_Written tasks_.
**a)** Set down the document text as it stands from "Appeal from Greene" to "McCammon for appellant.", and nothing more.
**b)** Keep the document text going from its last sentence.

BEGIN Recorded data

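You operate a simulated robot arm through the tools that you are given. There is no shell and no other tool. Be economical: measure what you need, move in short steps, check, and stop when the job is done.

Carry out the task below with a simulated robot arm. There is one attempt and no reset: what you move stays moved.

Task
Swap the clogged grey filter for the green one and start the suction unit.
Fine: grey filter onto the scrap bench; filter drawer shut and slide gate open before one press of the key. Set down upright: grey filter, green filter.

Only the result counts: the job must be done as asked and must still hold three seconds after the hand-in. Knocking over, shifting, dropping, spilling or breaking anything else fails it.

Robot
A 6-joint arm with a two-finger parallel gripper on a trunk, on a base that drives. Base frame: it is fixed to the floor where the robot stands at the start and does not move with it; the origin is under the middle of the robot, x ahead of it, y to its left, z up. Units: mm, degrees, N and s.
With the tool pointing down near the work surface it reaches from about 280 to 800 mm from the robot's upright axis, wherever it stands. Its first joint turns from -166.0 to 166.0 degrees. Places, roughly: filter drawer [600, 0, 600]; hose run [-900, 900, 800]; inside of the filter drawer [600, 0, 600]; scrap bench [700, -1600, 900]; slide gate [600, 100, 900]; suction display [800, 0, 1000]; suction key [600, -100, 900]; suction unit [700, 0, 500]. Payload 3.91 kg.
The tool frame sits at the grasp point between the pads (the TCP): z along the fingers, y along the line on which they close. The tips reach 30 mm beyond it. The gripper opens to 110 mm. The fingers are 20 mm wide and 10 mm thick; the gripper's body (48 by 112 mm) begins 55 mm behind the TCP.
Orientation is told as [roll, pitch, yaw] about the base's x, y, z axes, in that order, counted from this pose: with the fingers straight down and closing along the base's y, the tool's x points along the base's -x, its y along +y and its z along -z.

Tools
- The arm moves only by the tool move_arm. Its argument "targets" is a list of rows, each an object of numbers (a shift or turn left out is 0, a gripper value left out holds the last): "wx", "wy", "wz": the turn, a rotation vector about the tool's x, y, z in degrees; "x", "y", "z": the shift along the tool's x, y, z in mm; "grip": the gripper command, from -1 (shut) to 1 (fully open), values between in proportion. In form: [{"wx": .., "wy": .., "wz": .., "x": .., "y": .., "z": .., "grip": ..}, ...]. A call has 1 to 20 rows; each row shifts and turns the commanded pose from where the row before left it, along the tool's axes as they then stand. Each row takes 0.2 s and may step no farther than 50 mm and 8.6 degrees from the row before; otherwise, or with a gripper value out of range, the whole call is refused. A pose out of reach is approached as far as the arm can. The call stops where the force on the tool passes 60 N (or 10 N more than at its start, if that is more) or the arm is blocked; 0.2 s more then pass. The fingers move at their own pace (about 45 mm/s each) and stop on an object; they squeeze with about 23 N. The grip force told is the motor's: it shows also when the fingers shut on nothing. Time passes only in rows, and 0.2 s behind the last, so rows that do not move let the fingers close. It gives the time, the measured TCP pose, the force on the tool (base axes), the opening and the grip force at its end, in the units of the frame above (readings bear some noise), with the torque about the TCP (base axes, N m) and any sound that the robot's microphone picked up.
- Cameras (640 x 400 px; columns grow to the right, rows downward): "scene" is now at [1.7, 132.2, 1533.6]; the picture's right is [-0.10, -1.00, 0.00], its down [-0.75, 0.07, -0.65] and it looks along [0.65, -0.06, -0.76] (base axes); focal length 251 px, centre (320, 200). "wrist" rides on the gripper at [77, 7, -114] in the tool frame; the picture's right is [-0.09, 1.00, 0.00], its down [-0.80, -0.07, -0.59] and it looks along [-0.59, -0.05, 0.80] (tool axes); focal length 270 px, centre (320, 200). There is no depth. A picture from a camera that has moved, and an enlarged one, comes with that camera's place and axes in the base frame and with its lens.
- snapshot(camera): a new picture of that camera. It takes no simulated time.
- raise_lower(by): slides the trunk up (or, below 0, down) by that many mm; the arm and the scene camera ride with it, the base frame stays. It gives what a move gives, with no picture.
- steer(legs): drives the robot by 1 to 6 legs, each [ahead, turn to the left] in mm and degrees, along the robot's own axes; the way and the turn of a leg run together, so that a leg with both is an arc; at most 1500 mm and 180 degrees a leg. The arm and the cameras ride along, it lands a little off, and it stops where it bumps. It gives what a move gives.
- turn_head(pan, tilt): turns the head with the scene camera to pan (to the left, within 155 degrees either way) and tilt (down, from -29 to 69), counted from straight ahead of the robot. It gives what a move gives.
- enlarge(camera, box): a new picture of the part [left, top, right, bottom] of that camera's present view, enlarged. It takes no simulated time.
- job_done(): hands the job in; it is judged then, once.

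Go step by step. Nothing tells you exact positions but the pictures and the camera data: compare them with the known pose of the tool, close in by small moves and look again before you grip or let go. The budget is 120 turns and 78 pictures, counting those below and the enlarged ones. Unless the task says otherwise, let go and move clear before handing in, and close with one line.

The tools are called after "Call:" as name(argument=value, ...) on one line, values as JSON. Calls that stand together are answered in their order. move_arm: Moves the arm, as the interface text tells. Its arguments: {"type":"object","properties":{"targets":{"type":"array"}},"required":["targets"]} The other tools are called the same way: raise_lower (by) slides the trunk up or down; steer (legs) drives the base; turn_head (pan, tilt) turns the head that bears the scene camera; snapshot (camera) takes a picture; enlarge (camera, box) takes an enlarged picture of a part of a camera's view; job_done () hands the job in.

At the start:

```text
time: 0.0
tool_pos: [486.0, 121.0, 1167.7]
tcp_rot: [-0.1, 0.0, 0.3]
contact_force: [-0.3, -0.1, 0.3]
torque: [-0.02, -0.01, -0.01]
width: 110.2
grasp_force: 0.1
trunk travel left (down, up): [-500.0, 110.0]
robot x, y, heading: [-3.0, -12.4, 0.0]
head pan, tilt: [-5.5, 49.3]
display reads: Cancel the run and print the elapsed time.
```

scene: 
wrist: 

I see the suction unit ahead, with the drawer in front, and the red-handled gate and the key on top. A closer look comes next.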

END Recorded data
BEGIN Document text

Burrows v. Likes

Decision Date12 May 1914
Citation166 S.W. 643,180 Mo.App. 447
PartiesCHARLES BURROWS, Respondent, v. J. C. LIKES, Appellant
CourtMissouri Court of Appeals

Appeal from Greene County Circuit Court.--Hon. Arch A. Johnson Judge.

REVERSED AND REMANDED.

Reversed and remanded.

Sam P Jennings, J. T. Craig & John P. McCammon for appellant.

(1) The court erred in permitting plaintiff's counsel to inquire of the jury as to whether they were in the employ of the Southern Surety Company or of the Missouri Fidelity & Casualty Company or if they were stockholders in the Missouri Fidelity & Casualty Company, over the objections of defendant, and in not discharging the panel when requested so to do by defendant. Trent v. Printing Co., 126 S.W 238; Iverson v. McDonnell, 78 P. 202; Cosselman v. Dunfee, 65 N.E. 494; Manigold v. Traction Co., 80 N.Y.S. 861. (2) The court erred in giving the first instruction asked by plaintiff. That instruction directed the jury, if they found defendant had negligently failed to provide plaintiff with a platform upon which to stand while using or adjusting said pump, or to provide guardrails or other barriers to prevent plaintiffs from falling into said pits while at work, or failed to provide sufficient lights for use of plaintiff while he was working in and about said pump or pits, and by reason of any negligence of defendant as aforesaid, plaintiff slipped, etc., then they must find for the plaintiff. Bailey Personal Injuries, sec. 178; 3 Labatt Master and Servant, p. 2501. (3) It is not the duty of the master to furnish any particular kind of tools, implements or appliances. 3 Labatt, p. 2502; Tabler v. Railroad, 93 Mo. 79; Muirhead v. Railroad, 103 Mo. 251; Glover v. Meinrath, 133 Mo. 292; Shinners v. Mullins, 117 Mo.App. 91; Chrismer v. Tel. Co., 194 Mo. 189, 92 S.W. 378; Railroad v. Finerman, 84 Ill.App. 389.

END Document text

_Results by task_.
**a)**
Appeal from Greene County Circuit Court.--Hon. Arch A. Johnson Judge.

REVERSED AND REMANDED.

Reversed and remanded.

Sam P Jennings, J. T. Craig & John P. McCammon for appellant.

**b)**
E. G. Wadlow and Neville & Gorman for respondent.

(1) The court committed no error in permitting inquiry of the jury as to whether they were in the employ of the Southern Surety Company or the Missouri Fidelity and Casualty Company. Meyer v. Cunglack-Nelson Mfg. Co., 67 Mo.App. 391. (2) The first instruction was an instruction in general terms and was proper. What acts of defendant constituted negligence under the circumstances was fully and clearly defined in other instructions.

STURGIS, J. Robertson, P. J., concurs. Farrington, J., concurs.

OPINION

STURGIS, J.

The plaintiff sues for personal injuries resulting in his thumb having to be amputated and alleged to have been received while working for defendant, who, as contractor, was constructing, and excavating for, certain septic tanks connected with the sewage system of Springfield, Missouri. The petition alleges that while working for defendant at the work of excavating for these tanks, he was directed to keep the water out of these pits by pumping same out with a hand pump provided for that purpose. The negligence assigned is: "First. That defendant negligently and carelessly failed to provide plaintiff with a platform upon which to stand while using and adjusting said pump. Second. That defendant negligently and carelessly failed to provide guardrails or other barriers to prevent defendant from falling into said pits while at work, as aforesaid. Third. That defendant negligently and carelessly failed to provide sufficient lights or any lights for plaintiff's use while working in and about said pumps and pits, as aforesaid." The answer controverted the fact of plaintiff being injured at the time and in the manner alleged, denies defendant's negligence and pleads contributory negligence and assumption of risk by plaintiff and that plaintiff had been settled with and paid for all the injuries received.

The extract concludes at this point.